Let $a_n = a_1,a_2,a_3,...$ be a periodic sequence and $T$ be its period.
Then the sequence $b_n$ with $b_{2n-1} = a_{(2m+2(n-1)+1)^2+2m+4(n-1)+3}$ for $n = 1,2,3,...$ and $b_{2n} = a_{(2m+2(n-1)+1)^2+6m+4(n-1)+4}$ for $n = 1,2,3,...$ and some fixed $m \in \mathbb{Z}_{\geq 0}$ should also be periodic with a period of $2T$, right?

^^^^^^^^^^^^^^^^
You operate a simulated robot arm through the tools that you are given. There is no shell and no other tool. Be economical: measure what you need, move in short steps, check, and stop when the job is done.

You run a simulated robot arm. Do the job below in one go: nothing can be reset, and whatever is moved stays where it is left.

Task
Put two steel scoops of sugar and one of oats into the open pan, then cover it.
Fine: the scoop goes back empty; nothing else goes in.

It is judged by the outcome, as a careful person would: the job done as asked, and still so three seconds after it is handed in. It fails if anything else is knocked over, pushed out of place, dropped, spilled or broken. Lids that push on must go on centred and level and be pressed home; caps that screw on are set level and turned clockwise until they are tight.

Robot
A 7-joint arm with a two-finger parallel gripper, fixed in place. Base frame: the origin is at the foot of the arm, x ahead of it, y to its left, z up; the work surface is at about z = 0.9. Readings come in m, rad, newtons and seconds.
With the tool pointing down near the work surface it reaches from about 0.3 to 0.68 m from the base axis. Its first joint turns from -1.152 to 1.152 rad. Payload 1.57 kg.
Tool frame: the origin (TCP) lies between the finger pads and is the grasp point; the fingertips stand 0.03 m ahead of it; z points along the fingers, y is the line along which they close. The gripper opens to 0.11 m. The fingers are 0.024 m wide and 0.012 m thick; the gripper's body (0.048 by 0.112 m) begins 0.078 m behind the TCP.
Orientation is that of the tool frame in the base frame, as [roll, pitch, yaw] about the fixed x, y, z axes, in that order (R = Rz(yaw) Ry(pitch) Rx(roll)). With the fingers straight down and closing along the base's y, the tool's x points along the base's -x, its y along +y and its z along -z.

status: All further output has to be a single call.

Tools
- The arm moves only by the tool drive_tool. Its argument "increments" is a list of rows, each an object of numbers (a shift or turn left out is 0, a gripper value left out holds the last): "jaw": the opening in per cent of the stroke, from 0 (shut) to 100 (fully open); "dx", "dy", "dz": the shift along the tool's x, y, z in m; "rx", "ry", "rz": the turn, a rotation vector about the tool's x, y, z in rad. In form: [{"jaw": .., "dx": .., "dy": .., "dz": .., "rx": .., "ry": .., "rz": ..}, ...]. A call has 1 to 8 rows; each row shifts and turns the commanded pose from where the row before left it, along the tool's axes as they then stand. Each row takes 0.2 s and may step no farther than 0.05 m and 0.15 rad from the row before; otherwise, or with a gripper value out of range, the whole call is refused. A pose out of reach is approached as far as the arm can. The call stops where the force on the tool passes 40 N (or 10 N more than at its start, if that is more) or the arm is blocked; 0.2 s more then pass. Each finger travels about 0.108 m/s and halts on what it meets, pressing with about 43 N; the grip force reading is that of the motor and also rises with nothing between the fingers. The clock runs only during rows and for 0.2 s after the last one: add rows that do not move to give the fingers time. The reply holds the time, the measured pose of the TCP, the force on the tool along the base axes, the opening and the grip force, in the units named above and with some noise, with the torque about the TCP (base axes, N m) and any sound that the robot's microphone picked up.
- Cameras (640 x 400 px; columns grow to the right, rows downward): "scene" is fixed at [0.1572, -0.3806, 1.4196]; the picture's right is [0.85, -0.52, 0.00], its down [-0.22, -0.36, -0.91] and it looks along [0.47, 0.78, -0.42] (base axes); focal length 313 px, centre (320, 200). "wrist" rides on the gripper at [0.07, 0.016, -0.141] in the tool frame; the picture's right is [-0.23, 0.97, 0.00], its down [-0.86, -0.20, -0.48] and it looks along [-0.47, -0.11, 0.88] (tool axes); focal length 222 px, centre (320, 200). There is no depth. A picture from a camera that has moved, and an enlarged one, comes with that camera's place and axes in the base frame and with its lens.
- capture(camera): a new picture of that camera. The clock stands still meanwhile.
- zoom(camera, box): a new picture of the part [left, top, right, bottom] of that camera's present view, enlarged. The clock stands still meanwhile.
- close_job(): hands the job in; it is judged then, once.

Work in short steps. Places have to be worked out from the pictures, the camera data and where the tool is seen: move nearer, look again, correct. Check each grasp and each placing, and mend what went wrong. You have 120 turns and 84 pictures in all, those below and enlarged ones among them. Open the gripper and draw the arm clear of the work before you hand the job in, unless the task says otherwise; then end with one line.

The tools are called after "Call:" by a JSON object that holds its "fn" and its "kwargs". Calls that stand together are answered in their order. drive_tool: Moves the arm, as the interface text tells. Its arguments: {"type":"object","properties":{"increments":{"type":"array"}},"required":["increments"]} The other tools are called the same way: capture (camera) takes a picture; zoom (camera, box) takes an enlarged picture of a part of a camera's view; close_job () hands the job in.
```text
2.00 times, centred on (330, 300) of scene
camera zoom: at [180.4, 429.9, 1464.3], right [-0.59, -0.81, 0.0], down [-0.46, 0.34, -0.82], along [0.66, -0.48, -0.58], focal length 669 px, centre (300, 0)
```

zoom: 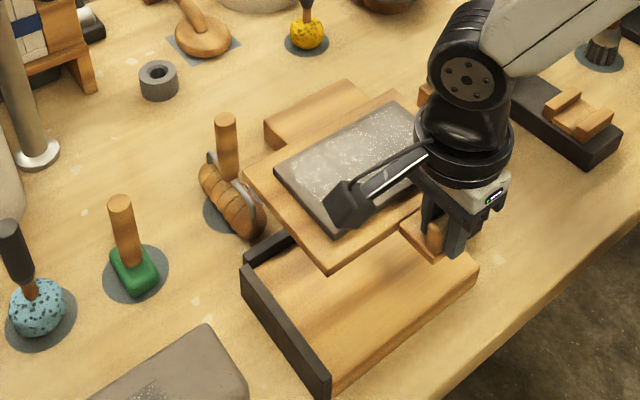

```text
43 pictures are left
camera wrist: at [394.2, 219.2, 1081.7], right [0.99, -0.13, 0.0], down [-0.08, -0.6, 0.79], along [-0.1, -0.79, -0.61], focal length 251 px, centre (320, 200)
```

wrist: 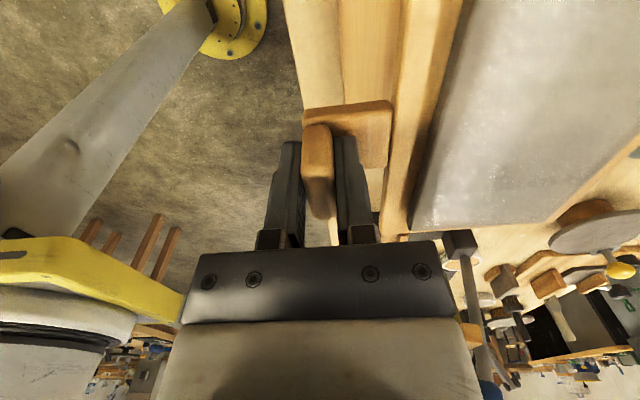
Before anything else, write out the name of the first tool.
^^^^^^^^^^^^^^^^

Since you have since asked another question here (after several days of trying to solving the same problem) I'll answer your original question in full ot present a full picture for anyone who may have a similar question:
First, note that for any $T$ we have
$$(x+T)^n=\sum_{k=0}^n \binom{n}{k}x^{n-k}T^k= x^n+\sum_{k=1}^n \binom{n}{k}x^{n-k}T^k$$
$$=x^n+T\sum_{k=1}^n \binom{n}{k}x^{n-k}T^{k-1}\equiv x^n\ (\text{mod }T)$$
Then any polynomial $P(x)$ has the property
$$P(x+T)=\sum_{k=0}^n a_k(x+T)^k\equiv \sum_{k=0}^n a_kx^k=P(x)\ (\text{mod }T)$$
Now, suppose that $a_n$ is periodic with some period $T$ and consider the sequence $r_n=a_{P(n)}$. We have that
$$r_{n+T}=a_{P(n+T)}=a_{P(n)+qT}=a_{P(n)}=r_n$$
which implies that $r(n)$ has a period of $T$ (not neccessarily a minimum period of $T$). The key step here is noticing that $P(n+T)=P(n)+qT$ for some integer $q$. Taking your specific question, we have shown that both $b_{2n}$ and $b_{2n-1}$ are both periodic with a (not necessarily the minimum) period of $T$. But then for even $n=2k$ and odd $n=2k-1$ respectively
$$b_{n+2T}=b_{2k+2T}=b_{2(k+T)}=b_{2k}=b_n$$
$$b_{n+2T}=b_{2k-1+2T}=b_{2(k+T)-1}=b_{2k-1}=b_n$$
We conclude that $b_n$ has a period of $2T$ although again we stress that this may not be the minimum period.